Show each line that has the string "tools" in it.

+++

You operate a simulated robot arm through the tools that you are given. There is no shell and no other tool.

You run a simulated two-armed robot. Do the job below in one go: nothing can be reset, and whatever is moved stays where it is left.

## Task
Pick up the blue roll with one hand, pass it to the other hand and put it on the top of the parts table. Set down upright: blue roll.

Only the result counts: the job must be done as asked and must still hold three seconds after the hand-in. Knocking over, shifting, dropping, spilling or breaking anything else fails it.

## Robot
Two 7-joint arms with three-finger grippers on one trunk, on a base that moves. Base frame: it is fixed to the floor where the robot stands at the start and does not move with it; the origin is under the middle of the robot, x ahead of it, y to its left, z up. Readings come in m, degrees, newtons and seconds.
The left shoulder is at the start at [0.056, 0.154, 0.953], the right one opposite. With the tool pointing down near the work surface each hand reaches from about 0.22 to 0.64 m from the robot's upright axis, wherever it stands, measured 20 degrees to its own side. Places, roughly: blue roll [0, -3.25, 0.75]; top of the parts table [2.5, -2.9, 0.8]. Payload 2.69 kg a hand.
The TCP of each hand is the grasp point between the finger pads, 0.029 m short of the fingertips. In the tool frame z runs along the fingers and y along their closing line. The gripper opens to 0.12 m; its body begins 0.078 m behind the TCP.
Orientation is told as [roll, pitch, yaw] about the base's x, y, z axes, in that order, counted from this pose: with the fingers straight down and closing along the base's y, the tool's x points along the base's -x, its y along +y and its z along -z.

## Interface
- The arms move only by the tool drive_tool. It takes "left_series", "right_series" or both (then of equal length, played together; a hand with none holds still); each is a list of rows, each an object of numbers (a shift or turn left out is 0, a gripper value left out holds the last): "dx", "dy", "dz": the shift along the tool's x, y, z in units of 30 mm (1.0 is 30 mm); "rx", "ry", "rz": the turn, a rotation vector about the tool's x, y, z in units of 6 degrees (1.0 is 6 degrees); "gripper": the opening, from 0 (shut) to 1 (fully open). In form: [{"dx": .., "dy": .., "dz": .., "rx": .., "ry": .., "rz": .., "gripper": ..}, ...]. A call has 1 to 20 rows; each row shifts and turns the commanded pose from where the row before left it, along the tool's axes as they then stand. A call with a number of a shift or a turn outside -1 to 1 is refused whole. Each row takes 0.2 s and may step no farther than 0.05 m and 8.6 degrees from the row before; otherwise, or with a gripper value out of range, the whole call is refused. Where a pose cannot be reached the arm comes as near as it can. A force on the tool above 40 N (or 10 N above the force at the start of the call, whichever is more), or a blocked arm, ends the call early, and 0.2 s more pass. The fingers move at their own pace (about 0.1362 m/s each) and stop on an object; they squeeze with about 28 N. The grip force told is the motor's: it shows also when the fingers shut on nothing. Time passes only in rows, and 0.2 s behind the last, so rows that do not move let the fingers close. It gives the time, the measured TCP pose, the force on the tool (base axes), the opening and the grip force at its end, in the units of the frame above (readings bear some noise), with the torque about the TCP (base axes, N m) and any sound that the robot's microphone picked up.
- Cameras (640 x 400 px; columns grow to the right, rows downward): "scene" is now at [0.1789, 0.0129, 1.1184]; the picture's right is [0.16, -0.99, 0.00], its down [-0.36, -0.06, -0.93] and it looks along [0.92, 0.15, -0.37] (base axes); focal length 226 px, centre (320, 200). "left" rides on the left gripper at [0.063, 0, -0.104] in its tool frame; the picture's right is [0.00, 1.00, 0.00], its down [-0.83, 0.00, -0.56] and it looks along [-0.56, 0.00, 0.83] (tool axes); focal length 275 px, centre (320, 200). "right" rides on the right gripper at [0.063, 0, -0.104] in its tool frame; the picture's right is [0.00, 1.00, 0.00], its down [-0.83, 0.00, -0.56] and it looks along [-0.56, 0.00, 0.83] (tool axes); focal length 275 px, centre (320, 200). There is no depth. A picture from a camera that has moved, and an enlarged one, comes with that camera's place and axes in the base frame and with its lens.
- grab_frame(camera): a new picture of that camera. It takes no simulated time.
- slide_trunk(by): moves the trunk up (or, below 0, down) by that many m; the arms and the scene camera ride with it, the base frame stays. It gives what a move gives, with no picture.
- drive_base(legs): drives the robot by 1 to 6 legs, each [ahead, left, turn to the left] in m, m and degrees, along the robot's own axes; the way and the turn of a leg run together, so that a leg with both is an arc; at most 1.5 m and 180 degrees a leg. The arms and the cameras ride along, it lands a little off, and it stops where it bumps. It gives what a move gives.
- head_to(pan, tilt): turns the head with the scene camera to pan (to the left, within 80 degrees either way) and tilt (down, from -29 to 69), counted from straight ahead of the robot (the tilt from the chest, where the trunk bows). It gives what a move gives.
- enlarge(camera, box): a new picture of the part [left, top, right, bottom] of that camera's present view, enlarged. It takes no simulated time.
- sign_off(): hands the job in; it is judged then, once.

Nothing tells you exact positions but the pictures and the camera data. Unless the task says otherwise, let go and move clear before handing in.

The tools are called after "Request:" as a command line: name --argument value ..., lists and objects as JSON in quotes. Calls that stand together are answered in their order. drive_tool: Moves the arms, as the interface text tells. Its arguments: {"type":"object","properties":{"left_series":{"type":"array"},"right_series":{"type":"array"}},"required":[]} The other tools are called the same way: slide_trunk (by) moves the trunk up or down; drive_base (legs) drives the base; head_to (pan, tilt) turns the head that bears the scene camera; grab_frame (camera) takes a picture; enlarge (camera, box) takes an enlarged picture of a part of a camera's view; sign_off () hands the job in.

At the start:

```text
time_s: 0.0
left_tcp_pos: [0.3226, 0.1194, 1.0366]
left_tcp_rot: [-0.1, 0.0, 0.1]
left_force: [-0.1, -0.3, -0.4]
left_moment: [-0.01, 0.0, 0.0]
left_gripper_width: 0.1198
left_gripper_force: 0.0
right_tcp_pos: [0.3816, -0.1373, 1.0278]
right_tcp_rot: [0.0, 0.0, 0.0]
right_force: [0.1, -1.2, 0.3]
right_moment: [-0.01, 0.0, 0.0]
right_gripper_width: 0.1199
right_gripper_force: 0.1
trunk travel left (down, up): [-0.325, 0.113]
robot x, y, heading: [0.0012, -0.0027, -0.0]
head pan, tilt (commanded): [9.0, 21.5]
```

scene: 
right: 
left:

+++

[Complete output]
You operate a simulated robot arm through the tools that you are given. There is no shell and no other tool.
The tools are called after "Request:" as a command line: name --argument value ..., lists and objects as JSON in quotes. Calls that stand together are answered in their order. drive_tool: Moves the arms, as the interface text tells. Its arguments: {"type":"object","properties":{"left_series":{"type":"array"},"right_series":{"type":"array"}},"required":[]} The other tools are called the same way: slide_trunk (by) moves the trunk up or down; drive_base (legs) drives the base; head_to (pan, tilt) turns the head that bears the scene camera; grab_frame (camera) takes a picture; enlarge (camera, box) takes an enlarged picture of a part of a camera's view; sign_off () hands the job in.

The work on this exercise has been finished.